Although workplace safety committees are found at work sites across the world, Canada is one of the few places where they’re mandatory. Reason: In most industrialized countries, almost all responsibility for workplace health and safety falls on the employer. But Canadian OHS laws are based on the Internal Responsibility System (IRS) theory in which keeping the workplace safe is a shared responsibility among not only employers but also workers, supervisors and other stakeholders.

When is a JHSC or Occupational Health & Safety (OHS) Committee Required?

An employer must establish an OHS committee at any workplace [by Saskatchewan law, where 10 or more] workers are regularly employed. For construction sites, the need for an OHS committee is determined not by simply the number of workers but also whether the project is expected to last at least 90 days.

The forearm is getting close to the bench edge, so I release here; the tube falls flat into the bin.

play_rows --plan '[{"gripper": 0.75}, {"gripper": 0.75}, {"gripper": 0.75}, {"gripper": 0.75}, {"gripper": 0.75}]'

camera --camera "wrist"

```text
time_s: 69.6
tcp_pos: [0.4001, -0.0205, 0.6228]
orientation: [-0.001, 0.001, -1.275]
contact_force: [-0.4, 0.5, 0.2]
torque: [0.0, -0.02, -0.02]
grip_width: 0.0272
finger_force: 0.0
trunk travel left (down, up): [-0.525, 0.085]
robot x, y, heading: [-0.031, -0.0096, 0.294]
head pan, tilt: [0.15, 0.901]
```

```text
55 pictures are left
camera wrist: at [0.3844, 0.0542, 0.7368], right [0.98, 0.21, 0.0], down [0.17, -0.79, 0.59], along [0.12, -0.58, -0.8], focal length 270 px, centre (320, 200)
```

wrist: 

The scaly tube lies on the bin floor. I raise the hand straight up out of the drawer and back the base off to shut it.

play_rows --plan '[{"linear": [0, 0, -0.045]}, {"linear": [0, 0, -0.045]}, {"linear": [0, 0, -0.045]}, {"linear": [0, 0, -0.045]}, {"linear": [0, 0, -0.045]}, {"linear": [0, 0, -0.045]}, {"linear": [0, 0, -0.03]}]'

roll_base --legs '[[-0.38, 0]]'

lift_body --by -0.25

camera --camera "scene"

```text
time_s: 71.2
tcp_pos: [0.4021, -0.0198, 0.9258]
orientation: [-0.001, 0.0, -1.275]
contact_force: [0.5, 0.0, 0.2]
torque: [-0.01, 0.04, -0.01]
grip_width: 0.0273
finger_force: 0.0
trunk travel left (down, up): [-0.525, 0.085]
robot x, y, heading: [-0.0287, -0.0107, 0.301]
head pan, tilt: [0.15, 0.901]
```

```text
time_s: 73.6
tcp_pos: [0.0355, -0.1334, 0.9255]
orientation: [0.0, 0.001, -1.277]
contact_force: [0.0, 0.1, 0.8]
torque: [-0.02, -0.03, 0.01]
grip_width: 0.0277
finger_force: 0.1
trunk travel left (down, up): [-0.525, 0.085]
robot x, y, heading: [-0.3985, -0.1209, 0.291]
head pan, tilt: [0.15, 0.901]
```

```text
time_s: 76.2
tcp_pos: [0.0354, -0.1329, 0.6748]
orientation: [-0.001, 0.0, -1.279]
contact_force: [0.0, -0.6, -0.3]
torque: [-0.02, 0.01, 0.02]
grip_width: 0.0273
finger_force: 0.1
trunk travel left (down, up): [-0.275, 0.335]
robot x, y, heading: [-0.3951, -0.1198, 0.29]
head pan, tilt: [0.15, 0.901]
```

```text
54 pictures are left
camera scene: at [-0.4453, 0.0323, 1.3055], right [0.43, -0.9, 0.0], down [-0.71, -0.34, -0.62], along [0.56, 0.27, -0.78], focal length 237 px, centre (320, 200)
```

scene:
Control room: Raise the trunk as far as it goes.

Who Creates an OHS Committee?

In most cases, the employer is responsible for establishing an OHS committee at its workplace. Exception: At construction projects where workers of 2 or more employers work, the OHS committee must be established by the employer designated as constructor (aka, primary or general contractor).

How an OHS Committee Is Created?

The first step is to select the worker and management members and have each group choose one of their number to serve as co-chair. Once the members and co-chairs are in place, the OHS committee holds its first meeting at which members adopt a document called the Terms of Reference or Rules of Procedure setting out the OHS committee’s purpose and operating procedures, including the OHS committee’s goals and functions; the roles, responsibilities and term lengths of individual members and co-chairs; and how meetings will be run and how often they’ll be held; etc. In Saskatchewan, the frequency of meetings is set out as follows:

41(1) Subject to subsection (2), a committee shall:
(a) hold its first meeting within two weeks after being established;
(b) hold three subsequent meetings at intervals not exceeding one month; and
(c) after that, hold regular meetings at intervals not exceeding three months

How Committee Members Designated?

39(1) An employer or contractor who is required to establish a committee shall:
(a) in designating the members:
(ii) ensure that there is a sufficient number of members representing workers on the committee to equitably represent groups of workers who have substantially different occupational health and safety concerns;

How Long Can OHS Committee Members Serve?

In Saskatchewan, the term of an OHS committee member can be up to 3 years and the member can be re-elected.

What are the Core Functions of the OHS Committee?

Core OHS committee functions under OHS laws include participating in workplace hazard identification and assessment; consulting in the development and review of required OHS programs and policies; helping to create worker training and education programs; holding and documenting regular and special meetings; recommending health and safety measures to the employer/constructor; helping to resolve worker health and safety complaints.